> _BRIEF_:
Write what comes next in the document extract.

> _PROVIDED MATERIAL_:

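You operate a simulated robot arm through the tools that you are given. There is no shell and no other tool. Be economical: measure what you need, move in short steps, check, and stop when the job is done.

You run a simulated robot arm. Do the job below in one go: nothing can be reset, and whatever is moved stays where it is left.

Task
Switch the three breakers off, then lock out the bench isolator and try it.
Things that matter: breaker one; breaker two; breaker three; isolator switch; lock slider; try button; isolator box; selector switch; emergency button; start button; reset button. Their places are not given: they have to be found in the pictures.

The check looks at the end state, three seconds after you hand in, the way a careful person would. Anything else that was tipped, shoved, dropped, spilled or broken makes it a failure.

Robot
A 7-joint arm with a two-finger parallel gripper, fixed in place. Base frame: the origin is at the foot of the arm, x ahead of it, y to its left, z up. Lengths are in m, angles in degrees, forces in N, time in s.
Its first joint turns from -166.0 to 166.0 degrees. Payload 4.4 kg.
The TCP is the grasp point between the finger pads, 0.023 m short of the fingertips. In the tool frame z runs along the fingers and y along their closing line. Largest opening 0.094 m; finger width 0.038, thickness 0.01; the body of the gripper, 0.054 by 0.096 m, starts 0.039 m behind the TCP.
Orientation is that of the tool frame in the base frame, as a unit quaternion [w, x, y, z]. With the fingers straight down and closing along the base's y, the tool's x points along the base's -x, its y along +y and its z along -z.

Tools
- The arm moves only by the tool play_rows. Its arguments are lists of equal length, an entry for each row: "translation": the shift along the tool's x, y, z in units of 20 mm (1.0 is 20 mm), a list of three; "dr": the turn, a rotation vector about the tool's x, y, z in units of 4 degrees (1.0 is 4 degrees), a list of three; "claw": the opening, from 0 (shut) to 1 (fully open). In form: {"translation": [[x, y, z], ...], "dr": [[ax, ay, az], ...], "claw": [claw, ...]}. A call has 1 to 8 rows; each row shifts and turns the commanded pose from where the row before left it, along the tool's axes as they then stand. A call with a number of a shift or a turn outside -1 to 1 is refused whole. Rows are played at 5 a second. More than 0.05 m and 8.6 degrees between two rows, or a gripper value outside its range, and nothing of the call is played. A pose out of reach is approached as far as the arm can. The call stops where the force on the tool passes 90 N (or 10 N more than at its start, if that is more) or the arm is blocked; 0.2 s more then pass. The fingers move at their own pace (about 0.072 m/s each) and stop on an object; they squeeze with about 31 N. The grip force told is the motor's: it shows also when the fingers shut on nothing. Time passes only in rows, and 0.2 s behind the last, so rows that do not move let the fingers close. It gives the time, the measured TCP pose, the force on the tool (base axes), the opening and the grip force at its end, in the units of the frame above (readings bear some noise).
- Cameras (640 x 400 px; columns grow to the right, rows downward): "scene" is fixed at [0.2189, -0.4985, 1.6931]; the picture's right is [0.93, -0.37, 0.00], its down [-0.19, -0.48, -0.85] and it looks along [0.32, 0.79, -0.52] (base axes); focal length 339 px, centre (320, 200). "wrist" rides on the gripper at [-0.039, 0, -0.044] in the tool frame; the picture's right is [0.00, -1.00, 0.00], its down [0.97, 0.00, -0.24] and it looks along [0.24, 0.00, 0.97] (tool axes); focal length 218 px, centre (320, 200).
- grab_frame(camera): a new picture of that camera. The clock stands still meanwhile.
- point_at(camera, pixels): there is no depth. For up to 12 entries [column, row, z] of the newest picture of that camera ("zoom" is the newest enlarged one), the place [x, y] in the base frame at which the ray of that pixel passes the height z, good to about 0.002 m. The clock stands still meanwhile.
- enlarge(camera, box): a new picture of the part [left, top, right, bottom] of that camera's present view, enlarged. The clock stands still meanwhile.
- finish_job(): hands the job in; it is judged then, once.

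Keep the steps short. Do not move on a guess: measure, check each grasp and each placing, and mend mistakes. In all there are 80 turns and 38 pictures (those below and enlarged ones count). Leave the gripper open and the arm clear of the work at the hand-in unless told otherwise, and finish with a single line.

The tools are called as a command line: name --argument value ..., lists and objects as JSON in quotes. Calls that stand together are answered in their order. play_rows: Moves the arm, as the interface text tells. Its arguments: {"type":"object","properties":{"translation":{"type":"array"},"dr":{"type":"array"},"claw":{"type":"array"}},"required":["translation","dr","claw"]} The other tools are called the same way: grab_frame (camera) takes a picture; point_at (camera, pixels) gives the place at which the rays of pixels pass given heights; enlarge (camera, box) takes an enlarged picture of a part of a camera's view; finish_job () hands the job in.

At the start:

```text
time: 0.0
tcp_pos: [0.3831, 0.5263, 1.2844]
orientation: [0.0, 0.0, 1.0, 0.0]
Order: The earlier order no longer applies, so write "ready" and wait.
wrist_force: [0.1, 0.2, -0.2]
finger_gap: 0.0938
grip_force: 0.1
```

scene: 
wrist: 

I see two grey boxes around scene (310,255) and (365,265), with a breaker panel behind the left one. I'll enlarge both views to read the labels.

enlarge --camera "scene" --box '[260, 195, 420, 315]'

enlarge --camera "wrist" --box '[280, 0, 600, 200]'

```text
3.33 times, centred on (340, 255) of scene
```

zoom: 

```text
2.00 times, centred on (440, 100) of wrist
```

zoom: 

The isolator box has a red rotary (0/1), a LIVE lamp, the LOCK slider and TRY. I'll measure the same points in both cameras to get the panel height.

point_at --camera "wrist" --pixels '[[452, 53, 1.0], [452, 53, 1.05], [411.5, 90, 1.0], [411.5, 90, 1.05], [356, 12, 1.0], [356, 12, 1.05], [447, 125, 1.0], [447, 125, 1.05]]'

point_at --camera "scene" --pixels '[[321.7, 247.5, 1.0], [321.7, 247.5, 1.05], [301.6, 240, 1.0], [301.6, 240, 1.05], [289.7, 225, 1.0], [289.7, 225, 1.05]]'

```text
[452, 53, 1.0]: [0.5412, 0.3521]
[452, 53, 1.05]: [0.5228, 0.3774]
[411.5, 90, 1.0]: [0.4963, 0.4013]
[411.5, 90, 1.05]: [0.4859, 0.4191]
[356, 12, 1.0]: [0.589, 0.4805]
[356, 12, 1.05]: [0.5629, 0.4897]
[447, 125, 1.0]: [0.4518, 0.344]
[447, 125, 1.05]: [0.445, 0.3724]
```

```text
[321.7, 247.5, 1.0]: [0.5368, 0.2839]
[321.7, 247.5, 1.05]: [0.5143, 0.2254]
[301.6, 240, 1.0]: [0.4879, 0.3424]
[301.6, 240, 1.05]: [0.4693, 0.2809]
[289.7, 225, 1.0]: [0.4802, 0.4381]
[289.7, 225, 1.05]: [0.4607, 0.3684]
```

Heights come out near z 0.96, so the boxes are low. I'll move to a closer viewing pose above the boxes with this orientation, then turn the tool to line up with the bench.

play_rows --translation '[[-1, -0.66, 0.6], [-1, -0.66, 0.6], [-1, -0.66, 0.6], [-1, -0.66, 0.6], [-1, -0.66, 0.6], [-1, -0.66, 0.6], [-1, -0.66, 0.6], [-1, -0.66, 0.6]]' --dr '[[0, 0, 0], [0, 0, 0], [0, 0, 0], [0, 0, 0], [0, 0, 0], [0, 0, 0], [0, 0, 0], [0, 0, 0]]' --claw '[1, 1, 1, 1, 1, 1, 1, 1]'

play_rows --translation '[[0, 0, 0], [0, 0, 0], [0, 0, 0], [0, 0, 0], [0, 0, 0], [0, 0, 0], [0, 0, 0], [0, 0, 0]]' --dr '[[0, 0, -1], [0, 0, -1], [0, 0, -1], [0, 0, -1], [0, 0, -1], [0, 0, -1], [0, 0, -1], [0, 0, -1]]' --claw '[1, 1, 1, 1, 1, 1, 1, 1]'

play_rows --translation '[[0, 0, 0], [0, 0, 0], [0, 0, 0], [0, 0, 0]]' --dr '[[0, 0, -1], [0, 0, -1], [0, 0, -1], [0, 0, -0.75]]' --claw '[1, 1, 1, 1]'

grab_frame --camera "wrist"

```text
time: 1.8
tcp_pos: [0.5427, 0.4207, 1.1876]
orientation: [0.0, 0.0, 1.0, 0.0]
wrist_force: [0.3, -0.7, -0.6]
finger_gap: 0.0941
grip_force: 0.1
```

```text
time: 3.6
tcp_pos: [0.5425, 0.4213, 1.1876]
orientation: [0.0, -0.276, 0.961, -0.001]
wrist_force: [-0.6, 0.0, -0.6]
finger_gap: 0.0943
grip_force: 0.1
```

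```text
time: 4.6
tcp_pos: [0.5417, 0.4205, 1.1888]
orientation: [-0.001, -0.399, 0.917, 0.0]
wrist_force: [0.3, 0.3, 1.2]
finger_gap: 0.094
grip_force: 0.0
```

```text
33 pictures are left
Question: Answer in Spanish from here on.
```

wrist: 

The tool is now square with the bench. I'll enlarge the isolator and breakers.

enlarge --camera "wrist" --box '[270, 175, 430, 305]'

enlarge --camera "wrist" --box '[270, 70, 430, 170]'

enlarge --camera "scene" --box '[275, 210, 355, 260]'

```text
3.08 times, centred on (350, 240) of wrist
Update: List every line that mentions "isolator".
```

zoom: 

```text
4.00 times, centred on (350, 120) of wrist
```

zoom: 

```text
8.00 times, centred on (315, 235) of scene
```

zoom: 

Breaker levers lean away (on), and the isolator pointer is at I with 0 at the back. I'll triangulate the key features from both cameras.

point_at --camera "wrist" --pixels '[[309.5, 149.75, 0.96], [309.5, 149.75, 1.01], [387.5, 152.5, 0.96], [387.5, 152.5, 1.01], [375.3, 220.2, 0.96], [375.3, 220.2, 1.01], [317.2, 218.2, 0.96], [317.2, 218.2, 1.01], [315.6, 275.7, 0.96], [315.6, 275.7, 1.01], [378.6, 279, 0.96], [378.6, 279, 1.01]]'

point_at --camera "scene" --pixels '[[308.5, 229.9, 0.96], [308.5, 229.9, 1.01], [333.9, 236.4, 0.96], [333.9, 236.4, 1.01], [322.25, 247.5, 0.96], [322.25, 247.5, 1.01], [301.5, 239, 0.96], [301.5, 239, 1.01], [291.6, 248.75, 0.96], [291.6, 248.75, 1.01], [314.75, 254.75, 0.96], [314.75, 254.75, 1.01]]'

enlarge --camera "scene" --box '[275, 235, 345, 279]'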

> _DOCUMENT EXTRACT_:

Mark D'amato v Toyota Motor Corporation Australia Limited (Tmca)
[2011] FWA 6710
•6 OCTOBER 2011
[2011] FWA 6710 |
|
DECISION |
Fair Work Act 2009
s.739—Dispute resolution
Mark D’amato
v
Toyota Motor Corporation Australia Limited (TMCA)
(C2011/5353)
Vehicle industry | |
COMMISSIONER GAY | MELBOURNE, 6 OCTOBER 2011 |
Alleged dispute concerning refusal to recognise “employee representative” or shop steward as specified in the Agreement.
[1] The following decision, now edited, was given at the conclusion of proceedings on 14 September 2011.
[2] “I will not repeat what I have said at the adjournment in relation to the benefits in providing an immediate response in these cases rather than have the alternative which would be a lengthy delay. I would hope that it be apparent that there is no detriment in so proceeding because I have paid close regard for the contentions of the parties and for all the evidence.
[3] It is important however that it be understood that non recitation now of some part of the narrative, or of the evidence, or of the submissions, means that that aspect or view has not been considered. That is a frequently heard mantra, of course, that one has had regard for all of the evidence, but I have intently followed the progress of the case. I have been aided by the submissions, the written statements filed, and for the way in which Mr McLean for Mr D’amato and Mr Pill for Toyota Motor Corporation Australia Limited (Toyota) have presented their cases.
[4] I should say jurisdictionally, and do this fleetingly; I am satisfied that jurisdiction does inhere in Fair Work Australia today as a consequence of the referral in clause 19.3 “Dispute Avoidance Procedure” of the Toyota Motor Corporation Australia (TMCA) Workplace Agreement (Altona) 2010 (the Agreement) [AE879426 PR999783], for which in turn section 595(3) of the Fair Work Act 2009 (the Act) has application and, were it necessary, s.739(4).
[5] I will deal briefly with the matters of the scope and consideration issue which was ventilated in relation to the agreed questions. It is unnecessary to say too much about this, but I do want to say something. For a range of reasons which do not rely on Toyota’s concession or alternative argument, I have read up the phrase “as found by Toyota”, as this in my view, is necessary to do justice in resolving the parties’ dispute. Read down, this would be only a gravity or penalty argument.
[6] It could be such an argument, or question, is conferred. But I am unable to consider gravity alone, divorced from the possibility of the evidence disclosing that the acts complained of either did not occur or in some significant manner occurred in a way materially different to that contended for by Toyota, which in turn, would or might, compel a different conclusion. It is unnecessary to take that matter further as a result of the ultimately flexible way Toyota pressed home its argument, and I am appreciative of that.

> _THE ANSWER_:
[7] The parties will be aware that I have been directed to several provisions of the Agreement. I will not go through all of these, but it is important to mention those that are most important, that is, clause 34.10 “Final Written Warning” of the Agreement, which warning issued by Toyota is sought to be removed and clause 106.2 “Employee Representation” of the Agreement, under which clause Toyota has informed Mr D’amato of its grounds for refusing his further recognition as an employee representative. I have also had regard for the operation of clause 106.3 “Employee Representatives Responsibilities” of the Agreement, which relevantly obligate employee representatives to act to advance the Agreement and the shared objectives of the parties to which it gives voice.
[8] As a general backdrop, the parties have gone to great lengths in this Agreement to legislate and explain behavioural matters which in many other workplaces see much controversy in interpretation and understanding. The parties are well familiar with their own most detailed provisions and they need not be recited by me. Relevantly, they seek to achieve, in my understanding, and this is in the briefest of summaries - a safe working environment where status or a lack of status does not enhance or lessen the rights for all Toyota employees to coexist respectfully. They are very important elements of the Agreement.
[9] I turn to the evidence. There is a stark conflict in the evidence in this case in the competing accounts of Mr D’amato and Ms Taleski, and to a much lesser extent, Mr Gallardo. The factual accounts cannot mutually coexist so opposed are they to events and meanings.
[10] On Mr D’amato’s narrative, and again I do this in the briefest summary, he sought for Ms Taleski to sign a petition in an entirely unexceptional and passive way. He accepted her decision to decline to sign without further comment or objection at each of their two relevant conversations. Ms Taleski’s account is that Mr D’amato’s demeanour was quite forceful; it was really determined in that he asked two or three times for Ms Taleski to sign after she had indicated that she knew about the petition, had seen it, and did not wish to sign.
[11] When, on Ms Taleski’s account, she referred to her status as a Toyota newcomer to Mr D’amato, and that she did not wish to sign, “if you know what I mean”, Mr D’amato’s demeanour is said to have changed as did his tone of voice, its volume and his position as he moved closer to Ms Taleski, looked straight in Ms Taleski’s eyes and said, “No, I don’t know what you mean.”.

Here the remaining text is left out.